Stephen Hoffman seaohveh at hoffmanlabs.invalid
Sun Jan 18 12:10:20 EST 2015


On 2015-01-18 14:50:13 +0000,   VAXman-  @SendSpamHere.ORG said:

> Fuck that.  If you want Linux, get linux.

Running Unix is easier in many ways, as that's where the more powerful 
tools are.   That's also what VMS is competing with.

> Python?  Gack!  Unnecessary Ubersuperbloatwarez for the task(s) that 
> DCL should be used to solve.
> 
> DCL is perfect for what it does and what it should be used for.  Trying 
> to write programs, any programs, that would be better served by writing 
> them in any compiled language using DCL is, IMNSHO, stupid.  Besides, 
> you can't execute a command in Python such as "$ SHOW PROCESS" without 
> going through hurdles because that command (or any for that matter) is 
> issued via a sub-process.

If DCL is forever going to be the answer, then I don't want to know the 
question.

There is a whole lot that DCL is just not very good at, whether it's 
the perpetual confusion around how many single and double-quotes and 
ampersands are needed that confuse new users and trip experienced 
users, on up to the problems with binary data, as well as its inability 
to deal with UTF-8 and objects and a number of more recent constructs.  
DCL has not advanced significantly from its days as a replacement for 
MCR, and it really shows.

Then there's that DCL has historically allowed some rather questionable 
code to more or less work, and that can complicate run-time error 
detection, the ability to maintain application compatibility, and 
upward-compatible changes.  It's just not tightly specified, and if 
those errors were clamped down — DCL will execute certain commented-out 
code, and how that ability had to be re-added when it was "erroneously" 
fixed? — would cause some of the existing procedures to break.
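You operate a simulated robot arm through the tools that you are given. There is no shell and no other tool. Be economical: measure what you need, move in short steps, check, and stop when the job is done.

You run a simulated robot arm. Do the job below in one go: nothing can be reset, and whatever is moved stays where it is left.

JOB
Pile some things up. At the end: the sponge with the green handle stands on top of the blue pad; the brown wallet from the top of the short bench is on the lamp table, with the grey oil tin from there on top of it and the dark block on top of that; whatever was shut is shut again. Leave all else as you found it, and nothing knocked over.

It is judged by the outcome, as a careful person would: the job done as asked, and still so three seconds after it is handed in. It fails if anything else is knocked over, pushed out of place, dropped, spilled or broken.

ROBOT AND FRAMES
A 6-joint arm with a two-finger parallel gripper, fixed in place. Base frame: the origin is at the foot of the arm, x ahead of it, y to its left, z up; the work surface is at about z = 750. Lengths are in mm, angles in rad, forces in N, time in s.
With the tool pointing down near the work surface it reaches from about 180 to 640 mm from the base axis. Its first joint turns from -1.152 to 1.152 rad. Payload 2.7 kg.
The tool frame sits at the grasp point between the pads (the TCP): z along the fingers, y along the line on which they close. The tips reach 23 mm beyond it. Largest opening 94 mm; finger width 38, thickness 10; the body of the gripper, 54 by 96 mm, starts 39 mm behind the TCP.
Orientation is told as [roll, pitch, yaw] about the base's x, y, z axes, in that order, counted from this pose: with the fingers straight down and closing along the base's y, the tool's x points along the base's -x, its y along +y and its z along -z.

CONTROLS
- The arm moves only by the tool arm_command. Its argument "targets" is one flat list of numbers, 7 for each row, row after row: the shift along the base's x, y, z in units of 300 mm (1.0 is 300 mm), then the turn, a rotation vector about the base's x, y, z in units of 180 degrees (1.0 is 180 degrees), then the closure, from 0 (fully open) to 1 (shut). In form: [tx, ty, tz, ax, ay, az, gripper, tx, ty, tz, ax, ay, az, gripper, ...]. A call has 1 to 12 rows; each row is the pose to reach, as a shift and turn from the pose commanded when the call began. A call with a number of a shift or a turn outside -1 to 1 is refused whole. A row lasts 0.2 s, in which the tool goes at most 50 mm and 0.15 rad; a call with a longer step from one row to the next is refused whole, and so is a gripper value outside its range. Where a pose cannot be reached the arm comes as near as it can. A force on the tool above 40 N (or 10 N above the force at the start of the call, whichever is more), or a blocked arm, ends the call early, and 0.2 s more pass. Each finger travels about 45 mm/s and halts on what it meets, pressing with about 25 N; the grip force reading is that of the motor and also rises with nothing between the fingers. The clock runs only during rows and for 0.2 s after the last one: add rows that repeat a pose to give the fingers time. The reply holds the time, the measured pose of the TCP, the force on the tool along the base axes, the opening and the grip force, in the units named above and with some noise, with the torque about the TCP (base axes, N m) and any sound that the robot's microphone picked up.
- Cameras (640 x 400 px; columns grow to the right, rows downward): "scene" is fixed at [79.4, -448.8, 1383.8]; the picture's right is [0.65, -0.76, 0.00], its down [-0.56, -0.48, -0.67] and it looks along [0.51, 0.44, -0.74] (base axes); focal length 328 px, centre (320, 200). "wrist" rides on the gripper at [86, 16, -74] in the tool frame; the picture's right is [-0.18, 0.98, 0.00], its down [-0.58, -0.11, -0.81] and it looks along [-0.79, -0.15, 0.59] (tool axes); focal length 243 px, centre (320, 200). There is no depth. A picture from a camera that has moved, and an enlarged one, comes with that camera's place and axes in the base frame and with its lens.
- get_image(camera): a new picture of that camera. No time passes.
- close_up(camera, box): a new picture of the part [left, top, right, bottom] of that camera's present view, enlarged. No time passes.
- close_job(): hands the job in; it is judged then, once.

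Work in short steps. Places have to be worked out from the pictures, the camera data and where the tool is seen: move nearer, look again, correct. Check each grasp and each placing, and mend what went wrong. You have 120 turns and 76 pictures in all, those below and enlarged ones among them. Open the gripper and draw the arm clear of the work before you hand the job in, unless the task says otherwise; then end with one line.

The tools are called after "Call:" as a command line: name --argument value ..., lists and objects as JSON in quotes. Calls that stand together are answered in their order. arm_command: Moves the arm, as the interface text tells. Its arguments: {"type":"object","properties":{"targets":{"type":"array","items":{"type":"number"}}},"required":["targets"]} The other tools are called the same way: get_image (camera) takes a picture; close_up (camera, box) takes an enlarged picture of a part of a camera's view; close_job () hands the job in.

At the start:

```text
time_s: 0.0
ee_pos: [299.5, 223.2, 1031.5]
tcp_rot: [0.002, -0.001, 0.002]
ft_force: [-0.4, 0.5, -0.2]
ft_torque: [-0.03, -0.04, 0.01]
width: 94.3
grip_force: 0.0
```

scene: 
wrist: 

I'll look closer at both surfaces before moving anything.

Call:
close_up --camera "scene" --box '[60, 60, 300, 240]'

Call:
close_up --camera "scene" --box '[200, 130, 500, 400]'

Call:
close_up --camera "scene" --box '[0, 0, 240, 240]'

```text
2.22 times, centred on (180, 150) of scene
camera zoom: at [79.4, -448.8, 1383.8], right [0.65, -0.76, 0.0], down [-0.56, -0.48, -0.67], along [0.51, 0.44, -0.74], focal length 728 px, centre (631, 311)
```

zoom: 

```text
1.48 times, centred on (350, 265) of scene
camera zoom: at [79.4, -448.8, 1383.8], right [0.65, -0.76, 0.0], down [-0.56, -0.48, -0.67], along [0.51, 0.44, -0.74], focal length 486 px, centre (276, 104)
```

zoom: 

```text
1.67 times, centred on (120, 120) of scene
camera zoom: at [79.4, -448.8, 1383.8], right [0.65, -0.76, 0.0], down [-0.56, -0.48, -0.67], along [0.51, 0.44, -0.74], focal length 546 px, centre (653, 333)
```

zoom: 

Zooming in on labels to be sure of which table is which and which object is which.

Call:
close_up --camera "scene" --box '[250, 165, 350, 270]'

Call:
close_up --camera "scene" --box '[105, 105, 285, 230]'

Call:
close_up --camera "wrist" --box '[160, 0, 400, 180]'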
Look at that debugger you wrote for DCL, and then ask yourself whether 
that was something that most folks would have already expected to be 
available.  Look around at the various requires for DCL speed-ups, 
either via JIT or compilation, too.  DCL is bad at debugging and 
compilation because the design never had those in mind.  Look at 
whether it'd be handy to be able to compile in DCL, too — chugging 
along in whatever language, and then be able to invoke a DCL subroutine 
to go do something, and not have to deal with the care and feeding of a 
subprocess.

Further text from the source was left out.